◆ Task goal
Give again, word for word, each line from the top of the listing through the line that holds "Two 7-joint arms".

Records of tool sessions:
>> Start

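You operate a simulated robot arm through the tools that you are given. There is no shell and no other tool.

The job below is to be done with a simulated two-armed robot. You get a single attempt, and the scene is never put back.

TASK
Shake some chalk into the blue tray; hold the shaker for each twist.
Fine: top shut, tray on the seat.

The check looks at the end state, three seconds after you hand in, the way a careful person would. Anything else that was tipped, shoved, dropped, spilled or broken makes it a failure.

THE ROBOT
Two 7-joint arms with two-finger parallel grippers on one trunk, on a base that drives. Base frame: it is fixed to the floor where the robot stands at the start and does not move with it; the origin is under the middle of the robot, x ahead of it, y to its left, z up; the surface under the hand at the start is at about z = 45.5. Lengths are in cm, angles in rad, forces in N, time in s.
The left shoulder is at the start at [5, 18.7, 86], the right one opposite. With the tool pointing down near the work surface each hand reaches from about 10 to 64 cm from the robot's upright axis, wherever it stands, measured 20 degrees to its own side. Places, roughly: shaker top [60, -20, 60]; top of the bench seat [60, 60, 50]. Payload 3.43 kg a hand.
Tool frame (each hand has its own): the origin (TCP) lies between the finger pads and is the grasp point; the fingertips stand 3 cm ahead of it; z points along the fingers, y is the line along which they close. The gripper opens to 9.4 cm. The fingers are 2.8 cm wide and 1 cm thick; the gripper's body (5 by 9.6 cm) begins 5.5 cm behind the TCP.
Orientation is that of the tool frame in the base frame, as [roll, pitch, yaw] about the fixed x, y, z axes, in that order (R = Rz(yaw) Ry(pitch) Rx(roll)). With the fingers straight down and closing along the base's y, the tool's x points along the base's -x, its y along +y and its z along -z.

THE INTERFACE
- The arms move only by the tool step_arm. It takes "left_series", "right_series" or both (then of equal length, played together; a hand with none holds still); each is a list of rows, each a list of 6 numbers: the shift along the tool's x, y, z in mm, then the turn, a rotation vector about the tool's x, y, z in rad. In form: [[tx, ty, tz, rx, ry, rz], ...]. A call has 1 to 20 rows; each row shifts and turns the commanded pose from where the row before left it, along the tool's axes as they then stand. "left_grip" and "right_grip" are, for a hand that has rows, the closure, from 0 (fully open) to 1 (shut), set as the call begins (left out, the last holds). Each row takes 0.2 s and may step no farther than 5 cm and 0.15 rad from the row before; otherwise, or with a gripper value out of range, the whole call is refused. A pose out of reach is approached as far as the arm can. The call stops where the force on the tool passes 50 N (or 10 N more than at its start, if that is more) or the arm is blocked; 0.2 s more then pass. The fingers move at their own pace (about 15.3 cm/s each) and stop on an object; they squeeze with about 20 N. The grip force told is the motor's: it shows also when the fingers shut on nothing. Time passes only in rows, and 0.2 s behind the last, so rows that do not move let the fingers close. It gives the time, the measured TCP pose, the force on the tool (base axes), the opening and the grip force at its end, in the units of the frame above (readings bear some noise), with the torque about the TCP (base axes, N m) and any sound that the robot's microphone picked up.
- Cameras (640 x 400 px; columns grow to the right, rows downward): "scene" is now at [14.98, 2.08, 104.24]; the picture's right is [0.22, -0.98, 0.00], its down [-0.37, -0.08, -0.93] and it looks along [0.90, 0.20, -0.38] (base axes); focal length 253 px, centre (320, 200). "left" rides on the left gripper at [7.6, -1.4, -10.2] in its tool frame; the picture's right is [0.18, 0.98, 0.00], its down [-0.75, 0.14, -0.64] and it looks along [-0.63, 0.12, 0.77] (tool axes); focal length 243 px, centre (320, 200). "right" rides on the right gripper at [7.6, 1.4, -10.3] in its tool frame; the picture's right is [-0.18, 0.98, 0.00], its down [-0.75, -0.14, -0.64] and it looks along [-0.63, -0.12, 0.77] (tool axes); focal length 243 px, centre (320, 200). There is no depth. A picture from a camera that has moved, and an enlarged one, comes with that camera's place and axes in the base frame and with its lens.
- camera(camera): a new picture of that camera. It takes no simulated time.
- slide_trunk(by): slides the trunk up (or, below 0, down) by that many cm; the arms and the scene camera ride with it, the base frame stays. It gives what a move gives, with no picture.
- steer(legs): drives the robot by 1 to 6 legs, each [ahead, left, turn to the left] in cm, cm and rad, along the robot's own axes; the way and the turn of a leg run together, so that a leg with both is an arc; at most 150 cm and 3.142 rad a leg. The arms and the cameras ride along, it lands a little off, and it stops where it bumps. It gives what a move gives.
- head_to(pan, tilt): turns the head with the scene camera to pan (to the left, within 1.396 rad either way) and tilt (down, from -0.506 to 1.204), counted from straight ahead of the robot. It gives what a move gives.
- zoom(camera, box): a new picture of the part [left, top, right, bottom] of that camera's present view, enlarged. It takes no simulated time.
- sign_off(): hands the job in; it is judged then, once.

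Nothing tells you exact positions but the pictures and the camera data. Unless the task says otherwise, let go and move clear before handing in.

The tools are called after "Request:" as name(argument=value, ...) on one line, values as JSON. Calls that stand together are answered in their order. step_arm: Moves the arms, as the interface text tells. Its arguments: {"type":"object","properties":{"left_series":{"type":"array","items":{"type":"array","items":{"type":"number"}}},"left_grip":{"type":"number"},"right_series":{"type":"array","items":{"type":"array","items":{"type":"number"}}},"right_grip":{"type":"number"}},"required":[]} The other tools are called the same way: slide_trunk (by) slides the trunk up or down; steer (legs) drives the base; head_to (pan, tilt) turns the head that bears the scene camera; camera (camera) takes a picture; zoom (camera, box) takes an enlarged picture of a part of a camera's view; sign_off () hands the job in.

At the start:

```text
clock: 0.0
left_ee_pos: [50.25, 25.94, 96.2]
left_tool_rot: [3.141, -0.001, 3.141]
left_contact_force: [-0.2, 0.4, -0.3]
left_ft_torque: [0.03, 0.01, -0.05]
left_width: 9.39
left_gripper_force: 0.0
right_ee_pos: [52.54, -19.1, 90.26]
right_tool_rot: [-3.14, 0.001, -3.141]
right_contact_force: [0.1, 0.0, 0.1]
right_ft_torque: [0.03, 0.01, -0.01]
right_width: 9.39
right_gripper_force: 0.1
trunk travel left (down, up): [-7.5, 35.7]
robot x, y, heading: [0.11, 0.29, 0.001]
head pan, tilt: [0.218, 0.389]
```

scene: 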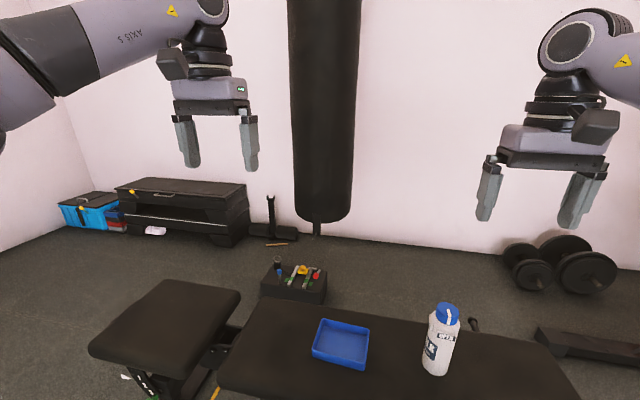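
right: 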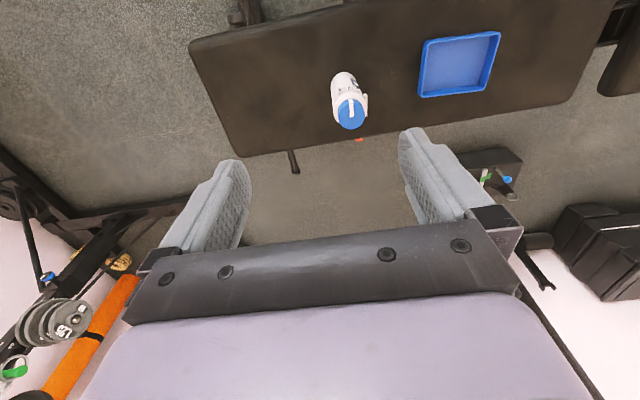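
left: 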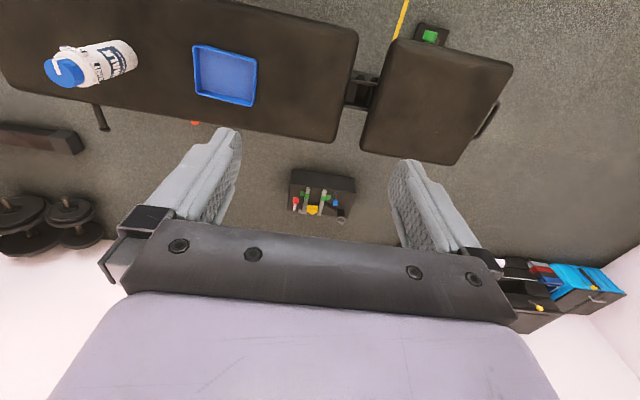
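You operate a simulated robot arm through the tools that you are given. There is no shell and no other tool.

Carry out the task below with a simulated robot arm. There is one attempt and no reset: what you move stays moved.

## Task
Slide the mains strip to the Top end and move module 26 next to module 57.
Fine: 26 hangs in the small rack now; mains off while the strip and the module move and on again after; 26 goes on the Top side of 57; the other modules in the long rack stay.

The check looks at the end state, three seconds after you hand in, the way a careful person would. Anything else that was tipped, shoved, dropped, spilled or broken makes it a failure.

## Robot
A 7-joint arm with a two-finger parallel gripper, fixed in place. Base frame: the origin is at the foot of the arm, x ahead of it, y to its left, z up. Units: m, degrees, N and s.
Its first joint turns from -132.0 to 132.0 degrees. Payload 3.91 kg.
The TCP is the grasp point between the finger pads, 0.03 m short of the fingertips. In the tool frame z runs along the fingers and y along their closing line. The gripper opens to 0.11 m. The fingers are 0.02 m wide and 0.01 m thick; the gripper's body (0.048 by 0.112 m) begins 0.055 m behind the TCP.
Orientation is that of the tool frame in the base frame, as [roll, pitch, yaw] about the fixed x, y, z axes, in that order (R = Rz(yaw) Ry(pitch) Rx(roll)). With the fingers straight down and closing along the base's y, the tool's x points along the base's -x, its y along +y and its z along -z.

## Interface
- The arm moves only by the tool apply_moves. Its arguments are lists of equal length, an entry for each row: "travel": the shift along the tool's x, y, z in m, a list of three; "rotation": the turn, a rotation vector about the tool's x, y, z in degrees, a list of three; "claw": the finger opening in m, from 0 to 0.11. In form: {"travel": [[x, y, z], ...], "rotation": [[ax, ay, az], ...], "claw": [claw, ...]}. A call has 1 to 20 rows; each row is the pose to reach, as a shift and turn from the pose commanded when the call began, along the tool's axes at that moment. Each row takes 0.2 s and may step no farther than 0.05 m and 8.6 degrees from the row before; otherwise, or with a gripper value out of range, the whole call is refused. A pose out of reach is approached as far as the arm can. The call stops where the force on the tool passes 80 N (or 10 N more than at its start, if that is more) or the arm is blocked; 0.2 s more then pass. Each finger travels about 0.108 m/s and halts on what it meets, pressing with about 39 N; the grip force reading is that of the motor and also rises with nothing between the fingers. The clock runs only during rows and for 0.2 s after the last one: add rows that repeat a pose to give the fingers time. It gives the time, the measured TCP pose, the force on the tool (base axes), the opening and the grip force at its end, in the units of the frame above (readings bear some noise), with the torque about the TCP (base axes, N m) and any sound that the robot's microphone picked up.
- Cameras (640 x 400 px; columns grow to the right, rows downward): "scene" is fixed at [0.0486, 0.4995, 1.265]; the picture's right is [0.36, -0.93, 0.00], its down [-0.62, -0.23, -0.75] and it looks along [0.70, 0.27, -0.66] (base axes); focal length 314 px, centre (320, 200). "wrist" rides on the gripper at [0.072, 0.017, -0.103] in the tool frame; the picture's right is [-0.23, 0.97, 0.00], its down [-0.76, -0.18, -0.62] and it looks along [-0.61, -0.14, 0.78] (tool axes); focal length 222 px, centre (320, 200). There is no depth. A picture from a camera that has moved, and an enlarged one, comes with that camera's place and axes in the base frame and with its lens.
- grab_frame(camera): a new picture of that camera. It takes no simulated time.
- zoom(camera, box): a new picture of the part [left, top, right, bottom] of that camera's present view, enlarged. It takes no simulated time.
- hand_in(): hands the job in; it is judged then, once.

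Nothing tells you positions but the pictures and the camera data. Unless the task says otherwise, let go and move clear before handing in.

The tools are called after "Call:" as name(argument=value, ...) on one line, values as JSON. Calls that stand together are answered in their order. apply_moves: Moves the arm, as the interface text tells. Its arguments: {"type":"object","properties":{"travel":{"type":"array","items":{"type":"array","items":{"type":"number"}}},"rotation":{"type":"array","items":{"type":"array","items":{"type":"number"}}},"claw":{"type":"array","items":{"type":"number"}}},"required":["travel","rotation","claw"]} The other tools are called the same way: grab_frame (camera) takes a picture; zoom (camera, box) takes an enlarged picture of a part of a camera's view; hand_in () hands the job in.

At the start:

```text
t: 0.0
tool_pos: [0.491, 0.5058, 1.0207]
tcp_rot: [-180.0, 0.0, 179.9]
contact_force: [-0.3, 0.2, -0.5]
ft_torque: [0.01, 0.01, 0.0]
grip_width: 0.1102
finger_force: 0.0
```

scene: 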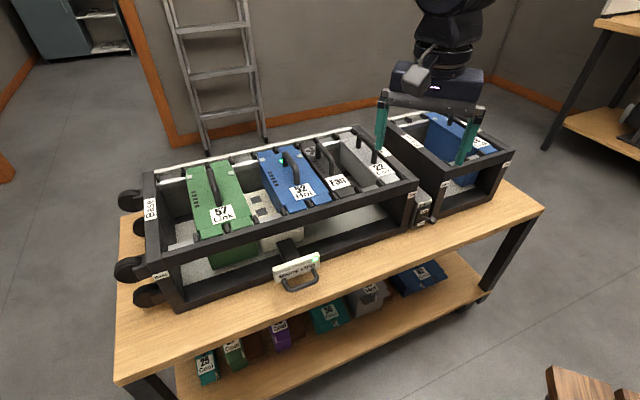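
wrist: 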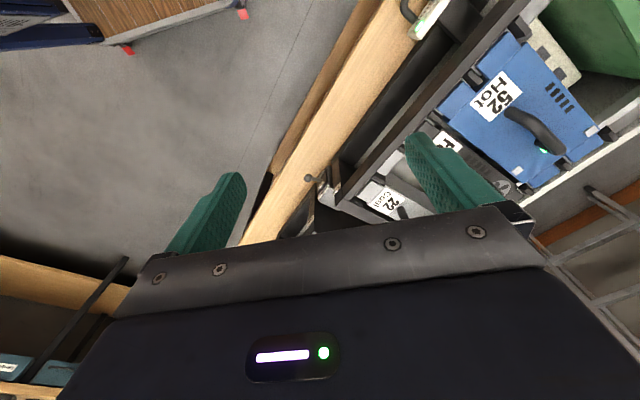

>> End

◆ Solution to this exercise
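You operate a simulated robot arm through the tools that you are given. There is no shell and no other tool.

The job below is to be done with a simulated two-armed robot. You get a single attempt, and the scene is never put back.

TASK
Shake some chalk into the blue tray; hold the shaker for each twist.
Fine: top shut, tray on the seat.

The check looks at the end state, three seconds after you hand in, the way a careful person would. Anything else that was tipped, shoved, dropped, spilled or broken makes it a failure.

THE ROBOT
Two 7-joint arms with two-finger parallel grippers on one trunk, on a base that drives. Base frame: it is fixed to the floor where the robot stands at the start and does not move with it; the origin is under the middle of the robot, x ahead of it, y to its left, z up; the surface under the hand at the start is at about z = 45.5. Lengths are in cm, angles in rad, forces in N, time in s.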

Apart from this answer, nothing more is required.